We saw the same fault line at the NATO summit in April that failed to offer a membership action plan (MAP) to either Georgia or Ukraine, further emboldening Mr. Putin to provoke the Georgians into an unwinnable war. It is simply not possible for the European Union to be united in what Russia considers to be its "sphere of influence" unless the Kremlin's gas leverage over the Continent is broken. Russia is Europe's single largest supplier of natural gas. As there is no global market for gas, the construction of costly pipelines effectively locks consumers into lengthy contracts with producers. This means that Moscow can (and does) easily manipulate dependence into political and economic leverage.

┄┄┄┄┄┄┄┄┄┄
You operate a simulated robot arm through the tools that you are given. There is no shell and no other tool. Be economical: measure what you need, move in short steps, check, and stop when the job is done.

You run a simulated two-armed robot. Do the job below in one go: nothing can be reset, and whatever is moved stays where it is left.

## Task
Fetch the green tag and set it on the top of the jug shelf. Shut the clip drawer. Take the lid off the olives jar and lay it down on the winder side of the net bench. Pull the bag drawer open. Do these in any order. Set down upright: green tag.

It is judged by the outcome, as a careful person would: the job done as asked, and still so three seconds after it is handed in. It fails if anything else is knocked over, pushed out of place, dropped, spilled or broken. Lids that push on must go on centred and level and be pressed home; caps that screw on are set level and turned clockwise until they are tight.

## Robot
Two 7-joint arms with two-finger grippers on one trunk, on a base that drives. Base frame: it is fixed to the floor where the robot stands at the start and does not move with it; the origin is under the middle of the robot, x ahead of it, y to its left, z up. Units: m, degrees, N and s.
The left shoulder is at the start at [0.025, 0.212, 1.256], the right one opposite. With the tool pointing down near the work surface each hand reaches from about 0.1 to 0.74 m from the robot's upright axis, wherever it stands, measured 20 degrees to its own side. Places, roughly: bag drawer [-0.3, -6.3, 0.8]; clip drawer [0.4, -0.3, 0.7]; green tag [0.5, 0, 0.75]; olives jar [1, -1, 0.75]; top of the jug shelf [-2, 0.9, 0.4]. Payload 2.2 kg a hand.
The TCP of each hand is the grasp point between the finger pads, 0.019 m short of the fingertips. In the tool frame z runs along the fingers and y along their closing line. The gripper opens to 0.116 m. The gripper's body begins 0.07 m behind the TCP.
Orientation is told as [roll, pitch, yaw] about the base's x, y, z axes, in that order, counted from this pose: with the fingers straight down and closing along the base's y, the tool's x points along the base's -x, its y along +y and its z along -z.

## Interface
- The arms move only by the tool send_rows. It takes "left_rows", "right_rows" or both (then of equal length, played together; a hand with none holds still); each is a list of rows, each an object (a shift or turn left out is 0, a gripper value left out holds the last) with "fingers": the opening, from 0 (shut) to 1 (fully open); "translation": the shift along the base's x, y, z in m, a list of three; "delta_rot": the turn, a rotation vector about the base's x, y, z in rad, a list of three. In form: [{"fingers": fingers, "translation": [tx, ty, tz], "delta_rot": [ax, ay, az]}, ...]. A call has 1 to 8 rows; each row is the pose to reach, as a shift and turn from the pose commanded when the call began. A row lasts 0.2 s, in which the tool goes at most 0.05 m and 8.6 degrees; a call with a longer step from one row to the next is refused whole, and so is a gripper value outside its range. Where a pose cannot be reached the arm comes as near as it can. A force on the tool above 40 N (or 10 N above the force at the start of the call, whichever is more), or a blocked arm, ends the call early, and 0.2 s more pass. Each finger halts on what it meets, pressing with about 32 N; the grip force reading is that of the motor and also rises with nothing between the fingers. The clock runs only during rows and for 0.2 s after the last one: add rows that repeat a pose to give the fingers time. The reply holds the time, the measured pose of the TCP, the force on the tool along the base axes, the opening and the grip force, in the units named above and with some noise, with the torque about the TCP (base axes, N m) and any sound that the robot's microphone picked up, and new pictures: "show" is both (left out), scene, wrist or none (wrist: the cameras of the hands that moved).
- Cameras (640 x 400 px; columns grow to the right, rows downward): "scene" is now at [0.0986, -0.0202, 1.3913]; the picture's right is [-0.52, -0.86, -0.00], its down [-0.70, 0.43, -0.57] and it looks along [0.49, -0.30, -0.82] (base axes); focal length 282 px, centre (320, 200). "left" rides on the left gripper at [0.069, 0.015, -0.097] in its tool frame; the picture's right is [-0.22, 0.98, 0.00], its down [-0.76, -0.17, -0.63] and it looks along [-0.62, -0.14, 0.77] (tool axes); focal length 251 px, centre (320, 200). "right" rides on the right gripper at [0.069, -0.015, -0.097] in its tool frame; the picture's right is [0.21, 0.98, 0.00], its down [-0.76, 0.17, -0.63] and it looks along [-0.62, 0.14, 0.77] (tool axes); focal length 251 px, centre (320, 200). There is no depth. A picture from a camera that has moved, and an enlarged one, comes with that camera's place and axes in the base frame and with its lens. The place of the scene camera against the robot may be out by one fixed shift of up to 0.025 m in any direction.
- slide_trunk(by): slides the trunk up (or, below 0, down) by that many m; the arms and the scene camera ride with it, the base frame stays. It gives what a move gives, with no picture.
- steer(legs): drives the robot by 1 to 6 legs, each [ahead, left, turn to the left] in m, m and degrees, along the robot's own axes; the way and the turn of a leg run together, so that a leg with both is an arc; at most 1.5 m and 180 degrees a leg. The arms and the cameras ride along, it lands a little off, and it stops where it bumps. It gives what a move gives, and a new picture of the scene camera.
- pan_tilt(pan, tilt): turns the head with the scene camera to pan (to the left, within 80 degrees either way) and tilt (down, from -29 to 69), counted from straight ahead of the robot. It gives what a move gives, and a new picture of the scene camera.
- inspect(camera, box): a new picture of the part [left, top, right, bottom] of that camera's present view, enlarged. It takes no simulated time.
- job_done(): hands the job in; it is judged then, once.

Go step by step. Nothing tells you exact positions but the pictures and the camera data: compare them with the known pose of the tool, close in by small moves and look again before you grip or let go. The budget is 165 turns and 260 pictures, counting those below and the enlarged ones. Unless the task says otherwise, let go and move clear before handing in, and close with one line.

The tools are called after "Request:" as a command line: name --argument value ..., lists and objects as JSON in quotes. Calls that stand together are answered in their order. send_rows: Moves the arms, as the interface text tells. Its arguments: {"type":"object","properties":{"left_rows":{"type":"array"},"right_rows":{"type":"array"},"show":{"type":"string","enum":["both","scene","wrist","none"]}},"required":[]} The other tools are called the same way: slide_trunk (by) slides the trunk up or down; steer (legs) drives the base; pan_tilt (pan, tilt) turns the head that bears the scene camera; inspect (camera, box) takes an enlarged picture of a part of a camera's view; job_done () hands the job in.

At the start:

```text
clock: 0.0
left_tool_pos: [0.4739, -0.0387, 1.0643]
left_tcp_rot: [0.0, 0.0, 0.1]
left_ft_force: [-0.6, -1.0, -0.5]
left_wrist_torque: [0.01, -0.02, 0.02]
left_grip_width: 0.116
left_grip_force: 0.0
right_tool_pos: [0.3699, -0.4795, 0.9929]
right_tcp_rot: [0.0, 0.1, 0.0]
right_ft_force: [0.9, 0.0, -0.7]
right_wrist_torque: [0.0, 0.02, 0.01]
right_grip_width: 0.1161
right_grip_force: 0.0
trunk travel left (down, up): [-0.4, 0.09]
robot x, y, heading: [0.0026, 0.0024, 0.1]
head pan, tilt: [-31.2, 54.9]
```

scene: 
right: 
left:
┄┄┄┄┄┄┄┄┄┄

Germany, for example, imports almost 40% of its gas from Russia -- the most of any West European country -- and plans to increase this figure to over 60% by 2020. Six East European countries are entirely dependent on Russia for their natural gas imports. Yet they are also the most vocal about the EU's need to diversify away from Russia. That's because they know Russia can turn off the taps in a second -- as in Latvia in 2003, Lithuania in 2006 and the Czech Republic in 2008 -- with little reaction from Brussels. Russia managed to divide the EU by being a reliable supplier to Western Europe, while continuing to treat Eastern Europe as its "backyard."

The Eastern Europeans are far more outspoken and critical of Russia's Georgia invasion. They know that the current occupants of the Kremlin in Moscow wants them all back under Moscow's thumb.

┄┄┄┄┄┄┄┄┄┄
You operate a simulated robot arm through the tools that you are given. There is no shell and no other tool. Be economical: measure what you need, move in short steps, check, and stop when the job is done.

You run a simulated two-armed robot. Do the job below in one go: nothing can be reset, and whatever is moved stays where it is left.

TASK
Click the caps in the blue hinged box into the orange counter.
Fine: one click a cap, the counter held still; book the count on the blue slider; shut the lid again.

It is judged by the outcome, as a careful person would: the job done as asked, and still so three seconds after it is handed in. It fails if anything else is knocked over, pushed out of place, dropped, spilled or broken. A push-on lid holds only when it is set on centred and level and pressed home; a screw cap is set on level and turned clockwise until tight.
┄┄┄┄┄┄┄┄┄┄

But think about Russia's strategy. What can they hope to accomplish?

The Russian plan is rather simple: Punish countries that refuse to come under its influence by building new gas pipelines that bypass them, while rewarding countries and political leaders that cooperate with Russia with lucrative energy deals.

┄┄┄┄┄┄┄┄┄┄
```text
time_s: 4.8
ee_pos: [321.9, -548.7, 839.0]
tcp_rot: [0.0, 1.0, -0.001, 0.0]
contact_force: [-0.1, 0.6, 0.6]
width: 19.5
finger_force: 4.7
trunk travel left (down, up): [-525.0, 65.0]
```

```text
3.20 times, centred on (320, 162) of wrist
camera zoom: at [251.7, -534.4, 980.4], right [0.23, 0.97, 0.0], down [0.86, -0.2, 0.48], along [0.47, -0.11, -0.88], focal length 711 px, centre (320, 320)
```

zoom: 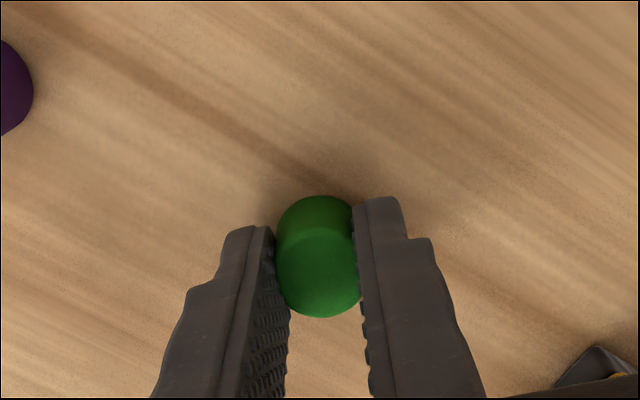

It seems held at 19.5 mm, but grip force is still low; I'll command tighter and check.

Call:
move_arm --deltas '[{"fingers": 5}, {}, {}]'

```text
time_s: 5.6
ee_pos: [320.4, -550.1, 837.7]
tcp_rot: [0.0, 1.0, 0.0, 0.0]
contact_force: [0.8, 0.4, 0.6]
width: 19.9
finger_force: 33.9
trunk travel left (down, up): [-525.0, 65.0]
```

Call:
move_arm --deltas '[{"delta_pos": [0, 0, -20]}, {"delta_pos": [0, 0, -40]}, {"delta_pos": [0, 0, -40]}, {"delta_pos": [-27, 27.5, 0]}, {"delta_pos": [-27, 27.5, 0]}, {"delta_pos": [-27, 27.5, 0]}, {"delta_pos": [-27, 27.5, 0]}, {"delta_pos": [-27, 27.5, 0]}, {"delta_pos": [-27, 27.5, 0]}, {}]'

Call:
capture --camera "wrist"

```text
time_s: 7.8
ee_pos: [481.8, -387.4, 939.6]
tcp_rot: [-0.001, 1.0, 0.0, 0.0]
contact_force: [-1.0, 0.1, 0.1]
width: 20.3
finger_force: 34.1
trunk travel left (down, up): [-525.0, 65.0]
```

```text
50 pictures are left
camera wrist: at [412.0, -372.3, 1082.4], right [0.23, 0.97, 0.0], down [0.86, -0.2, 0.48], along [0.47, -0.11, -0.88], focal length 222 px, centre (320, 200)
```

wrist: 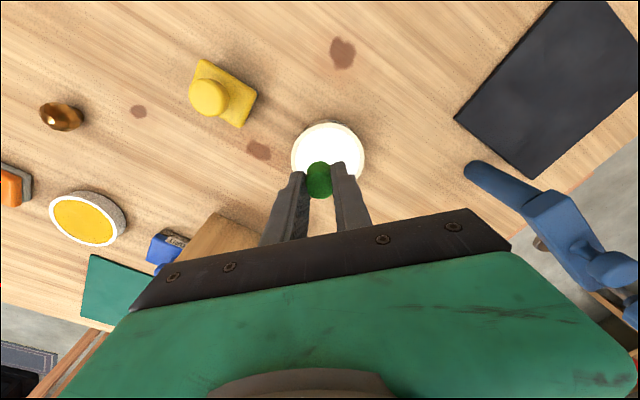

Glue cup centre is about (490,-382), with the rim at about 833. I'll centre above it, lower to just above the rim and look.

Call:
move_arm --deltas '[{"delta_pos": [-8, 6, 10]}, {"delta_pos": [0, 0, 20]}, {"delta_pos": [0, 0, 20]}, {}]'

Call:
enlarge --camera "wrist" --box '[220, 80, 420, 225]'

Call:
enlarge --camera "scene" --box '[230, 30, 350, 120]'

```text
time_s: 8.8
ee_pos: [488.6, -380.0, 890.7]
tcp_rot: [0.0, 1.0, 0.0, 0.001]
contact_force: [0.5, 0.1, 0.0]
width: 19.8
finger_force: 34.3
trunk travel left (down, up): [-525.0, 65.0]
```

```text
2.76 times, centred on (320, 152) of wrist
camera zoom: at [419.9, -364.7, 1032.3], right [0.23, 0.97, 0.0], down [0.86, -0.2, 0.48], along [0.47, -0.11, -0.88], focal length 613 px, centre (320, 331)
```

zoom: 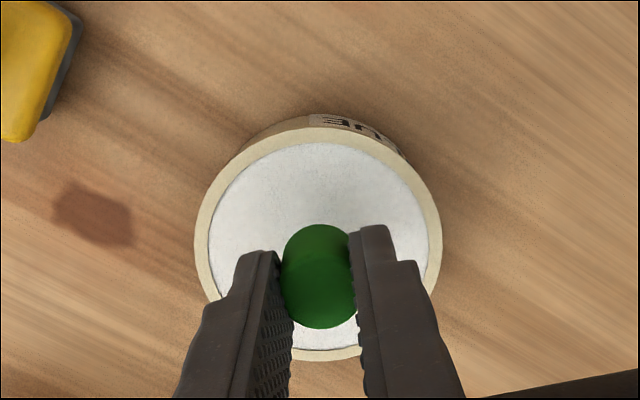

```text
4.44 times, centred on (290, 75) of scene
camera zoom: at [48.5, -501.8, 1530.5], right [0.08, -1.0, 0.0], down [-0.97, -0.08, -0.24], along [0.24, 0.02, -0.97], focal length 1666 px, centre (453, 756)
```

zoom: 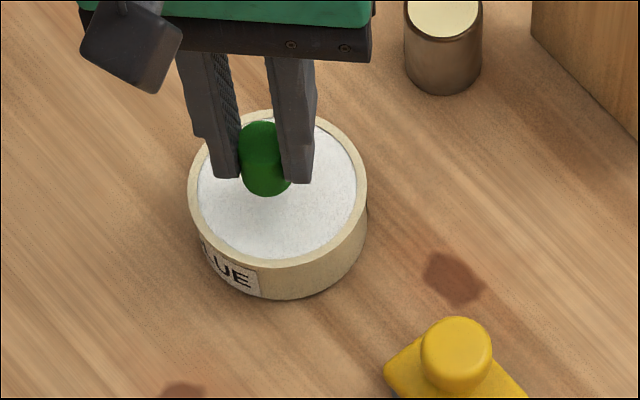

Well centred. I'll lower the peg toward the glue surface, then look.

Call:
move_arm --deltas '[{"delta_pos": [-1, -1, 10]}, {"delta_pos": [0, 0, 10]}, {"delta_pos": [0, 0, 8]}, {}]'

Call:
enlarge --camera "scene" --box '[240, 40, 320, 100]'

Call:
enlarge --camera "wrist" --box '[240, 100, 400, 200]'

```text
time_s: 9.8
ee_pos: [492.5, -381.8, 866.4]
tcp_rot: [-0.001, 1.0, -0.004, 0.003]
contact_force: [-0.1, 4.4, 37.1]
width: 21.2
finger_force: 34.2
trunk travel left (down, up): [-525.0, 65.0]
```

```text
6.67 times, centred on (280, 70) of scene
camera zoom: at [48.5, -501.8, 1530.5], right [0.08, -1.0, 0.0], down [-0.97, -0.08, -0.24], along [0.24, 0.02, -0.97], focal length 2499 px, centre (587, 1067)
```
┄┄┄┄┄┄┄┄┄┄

If the Eastern Europeans are smart they will make a huge push to break away from dependence on Russian oil and natural gas. Build nuclear power plants, wind farms, and put up solar panels. This will lessen their vulnerability to Russian machinations. But it will also reduce the economic damage to their economies when Russian oil and natural gas production start declining.

While debate about Western responses to Russia over Georgia focus on the short term the Western countries really should focus on a longer term response that involves developing non-fossil fuels energy sources. A push to do that would undermine Russian influence. Plus, it is necessary in the long run because Russian oil and natural gas production will be lower 10 years from now and even lower 20 years from now.

Share |      By Randall Parker at 2008 August 30 12:48 PM  Russia

Me, Myself and I said at August 30, 2008 12:55 PM:

Heh, on the solar panels issue and wind farms, perhaps they will contribute as much to energy as they do here in the US? How many sunny days do they get in Eastern Europe anyway?

Randall Parker said at August 30, 2008 2:02 PM:

Me, Myself and I,

Europe's ability to do renewable energy sources is pretty poor. But they've got to try anyway. We've got to move beyond fossil fuels. Granted, PV electric in Europe will cost more per kwh than PV electric in the US given the lower solar radiation. But they have high population densities and can't get all their power from wind. They need nuclear and PV as well.

Stephen said at August 30, 2008 7:49 PM:

If Georgia had been a NATO member then right now we'd be digging fallout shelters as NATO troops faced off against Russian troops. You should be thanking the sane minds in Europe for not letting the US lay the ground work for starting yet another war.

Wolf-Dog said at August 31, 2008 3:03 AM:

The question is which presidential candidate in the United States is more likely to start a Bronx Project, for new energy research and development? McCain is not the one for sure, for he will favor the old oil interests, whereas Obama is more likely to keep his promise and spend big money on energy R & D. Therefore it was (is) in the interest of Russia to start some kind of military tension to get McCain elected. Similarly, since the Islamic enemies of America do not want the U.S. troops to leave the Guerrilla War Zone in the Middle East and Afghanistan (because this would bankrupt the U.S. the way it demolished the Soviet Union, and more importantly, the cost of war would also prevent funds from being available for energy R & D), it seems that Russia and the emerging Islamic Empire agree at least in one area. This means that we should not be surprised if various top American scientists working on energy R & D start to disappear or die under mysterious circumstances.